Resulta fácil recordar —no ha pasado tanto— que fue en el otoño de 2016 cuando el Partido Socialista se vió obligado a nombrar una Comisión Gestora para dirigir la organización con criterio y alejada de las estrambóticas posiciones que, en aquel momento, planteaba el secretario general Pedro Sánchez.
Por hacer un poco de memoria, hemos de recordar que habían sido las elecciones generales y no se había conseguido formar gobierno. En esa tesitura, los socialistas tenían tres alternativas:
1.- Gobernar con todo el entramado existente a su izquierda. Es decir, armar una coalición con nacionalistas, independentistas, comunistas, regionalistas, filoetarras, separatistas, etc.
2.- Abstenerse en una hipotética votación para el nombramiento de Rajoy.
3.- No investir al candidato del Partido Popular e ir a unas terceras elecciones generales en un año.
Ni que decir tiene que el planteamiento de la dirección del partido, ya dirigido desde hacía dos años por Pedro Sanchez, era la primera. Sí, la que luego y malhadadamente fue bautizada como «coalición Frankenstein».
Se hizo patente, para escándalo de los barones regionales y los militantes socialistas menos radicalizados, que aquel joven secretario general quería gobernar al precio que fuera y con quien fuese. Era un hombre ávido de poder, sin escrúpulos y dispuesto a lo que hiciera falta con tal de acceder a la Moncloa. Un «tipo peligroso», se decía entre ellos.
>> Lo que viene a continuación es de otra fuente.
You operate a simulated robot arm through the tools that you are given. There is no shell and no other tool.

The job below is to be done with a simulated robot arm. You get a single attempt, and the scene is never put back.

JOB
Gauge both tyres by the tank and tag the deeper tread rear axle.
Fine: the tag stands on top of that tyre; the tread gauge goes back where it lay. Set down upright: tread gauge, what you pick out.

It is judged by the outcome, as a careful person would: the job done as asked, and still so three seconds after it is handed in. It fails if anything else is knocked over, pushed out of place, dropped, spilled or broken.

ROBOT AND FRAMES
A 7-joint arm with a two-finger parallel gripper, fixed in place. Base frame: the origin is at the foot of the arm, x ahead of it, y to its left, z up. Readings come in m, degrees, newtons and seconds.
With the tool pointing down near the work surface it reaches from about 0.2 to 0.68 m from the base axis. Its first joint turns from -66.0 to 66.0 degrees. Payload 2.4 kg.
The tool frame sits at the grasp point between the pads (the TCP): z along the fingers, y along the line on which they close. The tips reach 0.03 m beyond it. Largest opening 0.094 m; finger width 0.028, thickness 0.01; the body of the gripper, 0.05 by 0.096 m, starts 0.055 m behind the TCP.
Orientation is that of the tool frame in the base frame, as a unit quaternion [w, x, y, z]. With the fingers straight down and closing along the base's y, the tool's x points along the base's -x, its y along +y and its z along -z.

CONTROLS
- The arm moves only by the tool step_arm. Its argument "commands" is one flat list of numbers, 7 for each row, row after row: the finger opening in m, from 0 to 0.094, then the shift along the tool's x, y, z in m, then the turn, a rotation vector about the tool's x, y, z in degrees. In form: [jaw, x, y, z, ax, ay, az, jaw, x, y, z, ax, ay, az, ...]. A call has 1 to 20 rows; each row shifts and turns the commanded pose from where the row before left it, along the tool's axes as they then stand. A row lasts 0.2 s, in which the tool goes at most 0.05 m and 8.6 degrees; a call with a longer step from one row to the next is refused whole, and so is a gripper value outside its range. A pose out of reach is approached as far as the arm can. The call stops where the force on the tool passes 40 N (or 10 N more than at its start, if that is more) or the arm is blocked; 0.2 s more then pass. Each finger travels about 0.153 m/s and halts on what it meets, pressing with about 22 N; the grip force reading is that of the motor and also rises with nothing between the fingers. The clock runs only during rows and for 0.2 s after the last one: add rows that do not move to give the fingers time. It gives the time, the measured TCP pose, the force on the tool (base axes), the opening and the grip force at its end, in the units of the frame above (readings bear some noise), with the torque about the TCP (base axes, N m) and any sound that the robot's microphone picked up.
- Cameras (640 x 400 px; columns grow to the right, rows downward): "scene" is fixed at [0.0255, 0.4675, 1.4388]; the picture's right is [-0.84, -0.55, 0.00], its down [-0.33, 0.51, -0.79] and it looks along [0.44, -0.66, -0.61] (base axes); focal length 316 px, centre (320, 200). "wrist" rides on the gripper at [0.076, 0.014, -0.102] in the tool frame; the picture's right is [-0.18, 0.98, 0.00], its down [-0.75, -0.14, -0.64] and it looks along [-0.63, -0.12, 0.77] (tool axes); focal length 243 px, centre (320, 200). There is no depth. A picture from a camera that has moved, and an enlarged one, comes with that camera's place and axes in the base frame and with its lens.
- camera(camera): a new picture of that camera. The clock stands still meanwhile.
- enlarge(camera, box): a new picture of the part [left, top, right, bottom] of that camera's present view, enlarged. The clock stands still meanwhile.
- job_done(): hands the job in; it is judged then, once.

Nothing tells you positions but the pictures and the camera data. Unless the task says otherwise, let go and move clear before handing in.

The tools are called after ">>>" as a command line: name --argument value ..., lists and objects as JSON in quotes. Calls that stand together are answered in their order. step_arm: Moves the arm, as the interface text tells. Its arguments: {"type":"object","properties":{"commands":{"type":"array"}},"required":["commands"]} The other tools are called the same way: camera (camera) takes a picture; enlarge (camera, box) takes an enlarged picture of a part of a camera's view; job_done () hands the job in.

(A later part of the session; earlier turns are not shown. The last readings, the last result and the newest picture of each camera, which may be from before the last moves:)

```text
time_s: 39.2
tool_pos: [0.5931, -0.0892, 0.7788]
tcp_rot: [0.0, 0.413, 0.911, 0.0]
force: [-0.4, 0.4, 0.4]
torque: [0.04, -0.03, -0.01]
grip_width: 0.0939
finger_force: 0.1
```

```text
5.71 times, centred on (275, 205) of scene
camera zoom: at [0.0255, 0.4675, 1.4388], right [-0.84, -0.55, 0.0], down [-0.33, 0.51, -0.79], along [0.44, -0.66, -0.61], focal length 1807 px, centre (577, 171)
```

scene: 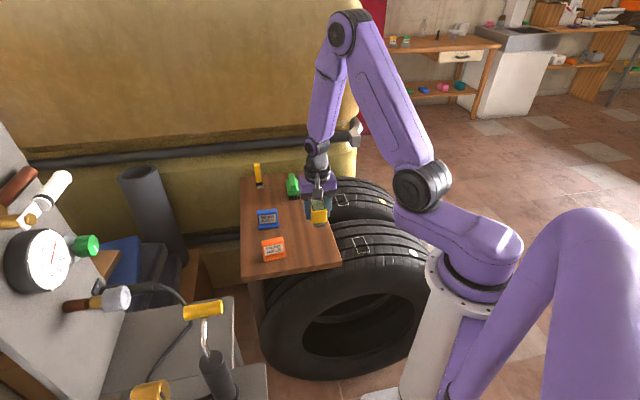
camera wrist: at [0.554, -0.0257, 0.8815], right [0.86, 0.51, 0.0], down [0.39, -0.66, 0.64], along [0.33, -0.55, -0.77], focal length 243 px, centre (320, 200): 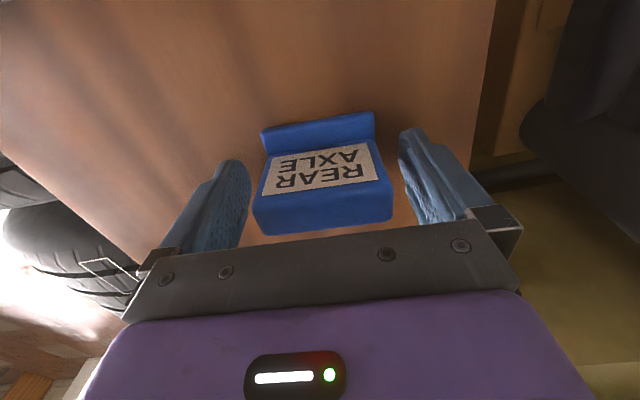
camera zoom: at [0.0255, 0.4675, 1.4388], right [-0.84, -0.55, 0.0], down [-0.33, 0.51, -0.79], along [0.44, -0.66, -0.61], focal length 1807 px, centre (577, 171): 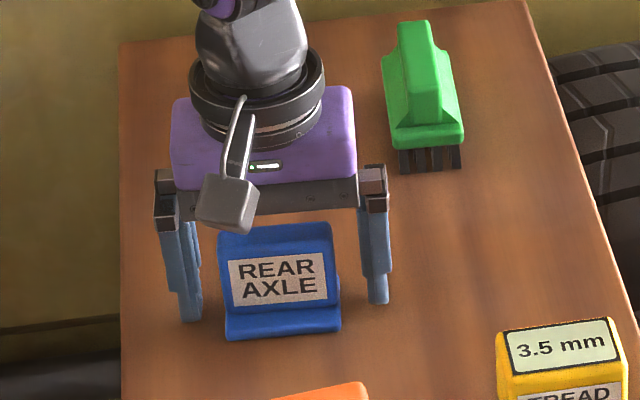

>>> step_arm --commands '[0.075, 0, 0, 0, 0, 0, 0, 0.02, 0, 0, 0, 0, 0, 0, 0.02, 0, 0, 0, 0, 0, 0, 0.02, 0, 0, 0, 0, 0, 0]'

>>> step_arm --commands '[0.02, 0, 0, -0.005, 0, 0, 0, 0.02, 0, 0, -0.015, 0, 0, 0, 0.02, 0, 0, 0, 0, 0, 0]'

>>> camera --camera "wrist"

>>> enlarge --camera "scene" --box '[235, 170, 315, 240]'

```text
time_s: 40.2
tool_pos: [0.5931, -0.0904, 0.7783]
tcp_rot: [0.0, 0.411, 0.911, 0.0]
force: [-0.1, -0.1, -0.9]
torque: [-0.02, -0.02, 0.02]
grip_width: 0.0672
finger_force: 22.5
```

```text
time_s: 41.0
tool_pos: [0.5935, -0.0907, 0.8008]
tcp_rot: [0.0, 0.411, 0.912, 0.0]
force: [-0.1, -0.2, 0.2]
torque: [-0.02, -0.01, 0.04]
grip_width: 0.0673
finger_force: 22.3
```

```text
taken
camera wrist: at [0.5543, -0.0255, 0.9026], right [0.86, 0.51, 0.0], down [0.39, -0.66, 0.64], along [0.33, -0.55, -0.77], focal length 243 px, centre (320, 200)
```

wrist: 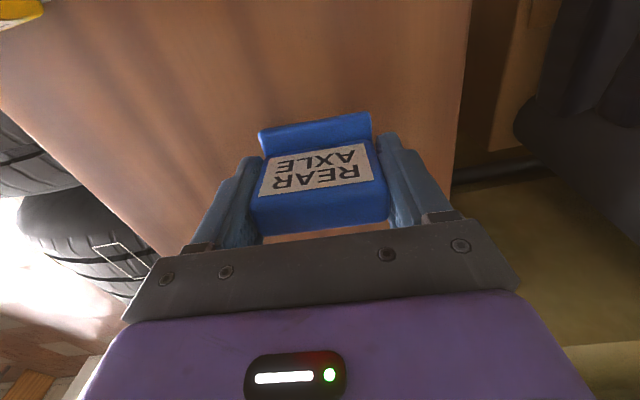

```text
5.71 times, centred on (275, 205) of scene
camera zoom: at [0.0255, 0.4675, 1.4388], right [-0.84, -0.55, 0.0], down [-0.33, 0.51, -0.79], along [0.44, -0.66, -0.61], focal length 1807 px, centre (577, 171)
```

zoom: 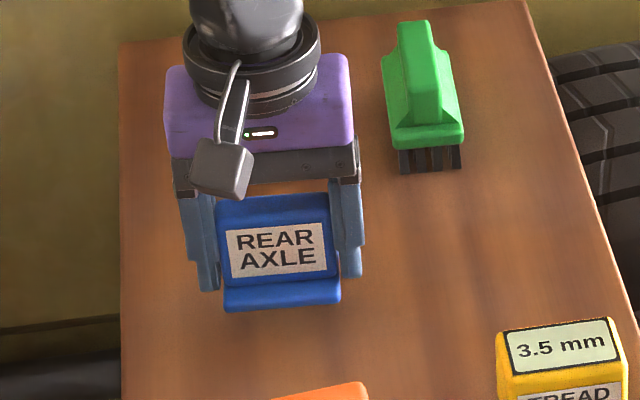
Y como Sánchez vio que no podría salirse con la suya dada la correlación de fuerzas que había dentro del partido en aquel momento, pues, en una maniobra típica —de las que desgraciadamente hemos podido comprobar usa sin recato ni mesura—, tomó la decisión de que lo mejor era sustituir a los militantes que no le daban el parabién a sus pretensiones. Y para ello la fórmula era convocar un Congreso Extraordinario. Claro, capitaneado desde Ferraz y con unos compromisarios afines a él, seleccionados por él y seguidores acérrimos de sus planteamientos —tipo Patxi, Lastra o Puente, por citar alguno—.
Pero fueron los propios compañeros socialistas y en primer lugar los barones regionales —Lambán, García Page, Susana Díaz, Ximo Puig, Fernández Vara y Javier Fernández—, conocedores del paño y escandalizados por aquella deriva extremista, quienes detectaron de inmediato la maniobra sesgada y torticera de aquel peligrosísimo compañero y, naturalmente, se opusieron a sus pretensiones.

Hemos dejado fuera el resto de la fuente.